__The request__: Set down, please, exactly the lines below that run from the line with "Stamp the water" to the line with "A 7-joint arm", both lines included. Put a running number in front of each line and drop blank lines.

__Information provided__:
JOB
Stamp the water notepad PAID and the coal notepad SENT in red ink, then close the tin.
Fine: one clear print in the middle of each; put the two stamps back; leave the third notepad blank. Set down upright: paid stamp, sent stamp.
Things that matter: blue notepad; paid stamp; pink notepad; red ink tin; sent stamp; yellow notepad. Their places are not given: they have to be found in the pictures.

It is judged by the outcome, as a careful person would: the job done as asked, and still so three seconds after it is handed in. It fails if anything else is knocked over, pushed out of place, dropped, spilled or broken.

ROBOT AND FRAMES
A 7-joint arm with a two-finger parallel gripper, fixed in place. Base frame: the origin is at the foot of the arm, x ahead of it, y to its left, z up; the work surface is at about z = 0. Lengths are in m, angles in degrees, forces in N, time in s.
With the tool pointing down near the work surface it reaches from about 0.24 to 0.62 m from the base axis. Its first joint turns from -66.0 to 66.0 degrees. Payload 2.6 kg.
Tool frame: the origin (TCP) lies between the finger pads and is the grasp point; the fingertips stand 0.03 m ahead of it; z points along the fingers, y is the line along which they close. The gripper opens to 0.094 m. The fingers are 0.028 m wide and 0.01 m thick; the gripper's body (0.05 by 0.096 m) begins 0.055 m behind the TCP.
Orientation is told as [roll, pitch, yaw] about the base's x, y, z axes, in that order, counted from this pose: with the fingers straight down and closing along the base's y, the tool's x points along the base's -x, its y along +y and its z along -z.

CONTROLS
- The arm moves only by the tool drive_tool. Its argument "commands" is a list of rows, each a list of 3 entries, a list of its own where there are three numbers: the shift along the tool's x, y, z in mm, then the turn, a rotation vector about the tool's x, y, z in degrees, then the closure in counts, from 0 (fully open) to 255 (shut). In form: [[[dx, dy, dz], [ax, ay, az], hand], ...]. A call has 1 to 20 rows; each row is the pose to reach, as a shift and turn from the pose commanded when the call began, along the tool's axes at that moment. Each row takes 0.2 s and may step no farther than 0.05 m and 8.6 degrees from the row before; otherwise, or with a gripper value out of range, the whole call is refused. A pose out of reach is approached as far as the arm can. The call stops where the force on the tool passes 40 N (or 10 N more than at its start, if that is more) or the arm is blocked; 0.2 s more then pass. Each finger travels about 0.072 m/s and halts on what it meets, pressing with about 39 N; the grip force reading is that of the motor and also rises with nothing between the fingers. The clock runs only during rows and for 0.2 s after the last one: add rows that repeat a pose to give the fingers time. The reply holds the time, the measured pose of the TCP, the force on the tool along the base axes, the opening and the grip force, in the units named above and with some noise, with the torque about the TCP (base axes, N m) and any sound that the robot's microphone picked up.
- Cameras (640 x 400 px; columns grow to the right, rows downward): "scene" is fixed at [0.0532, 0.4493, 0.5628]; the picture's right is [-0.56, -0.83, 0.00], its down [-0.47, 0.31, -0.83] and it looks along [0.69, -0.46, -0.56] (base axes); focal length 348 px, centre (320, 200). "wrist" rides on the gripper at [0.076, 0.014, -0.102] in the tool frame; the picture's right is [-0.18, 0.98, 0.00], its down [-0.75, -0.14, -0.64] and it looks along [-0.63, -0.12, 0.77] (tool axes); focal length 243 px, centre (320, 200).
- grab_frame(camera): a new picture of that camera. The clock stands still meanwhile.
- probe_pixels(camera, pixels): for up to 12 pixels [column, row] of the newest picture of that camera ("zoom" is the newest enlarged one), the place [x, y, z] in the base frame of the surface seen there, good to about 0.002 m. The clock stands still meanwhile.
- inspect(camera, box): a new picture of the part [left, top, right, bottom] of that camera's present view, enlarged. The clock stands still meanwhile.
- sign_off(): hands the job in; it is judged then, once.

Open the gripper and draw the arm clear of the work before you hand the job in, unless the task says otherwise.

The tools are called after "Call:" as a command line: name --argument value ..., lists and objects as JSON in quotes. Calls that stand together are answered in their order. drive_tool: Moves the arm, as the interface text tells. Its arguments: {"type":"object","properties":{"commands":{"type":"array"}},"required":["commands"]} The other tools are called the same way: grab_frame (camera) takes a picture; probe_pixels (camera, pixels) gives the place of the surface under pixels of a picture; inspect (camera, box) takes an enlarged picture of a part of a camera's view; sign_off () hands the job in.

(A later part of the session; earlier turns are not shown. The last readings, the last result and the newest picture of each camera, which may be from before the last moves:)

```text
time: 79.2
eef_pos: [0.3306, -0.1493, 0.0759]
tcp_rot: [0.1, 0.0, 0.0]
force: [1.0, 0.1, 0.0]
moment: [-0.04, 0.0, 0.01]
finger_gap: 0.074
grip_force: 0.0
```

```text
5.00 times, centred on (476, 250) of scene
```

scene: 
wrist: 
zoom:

__Written response__:
1. Stamp the water notepad PAID and the coal notepad SENT in red ink, then close the tin.
2. Fine: one clear print in the middle of each; put the two stamps back; leave the third notepad blank. Set down upright: paid stamp, sent stamp.
3. Things that matter: blue notepad; paid stamp; pink notepad; red ink tin; sent stamp; yellow notepad. Their places are not given: they have to be found in the pictures.
4. It is judged by the outcome, as a careful person would: the job done as asked, and still so three seconds after it is handed in. It fails if anything else is knocked over, pushed out of place, dropped, spilled or broken.
5. ROBOT AND FRAMES
6. A 7-joint arm with a two-finger parallel gripper, fixed in place. Base frame: the origin is at the foot of the arm, x ahead of it, y to its left, z up; the work surface is at about z = 0. Lengths are in m, angles in degrees, forces in N, time in s.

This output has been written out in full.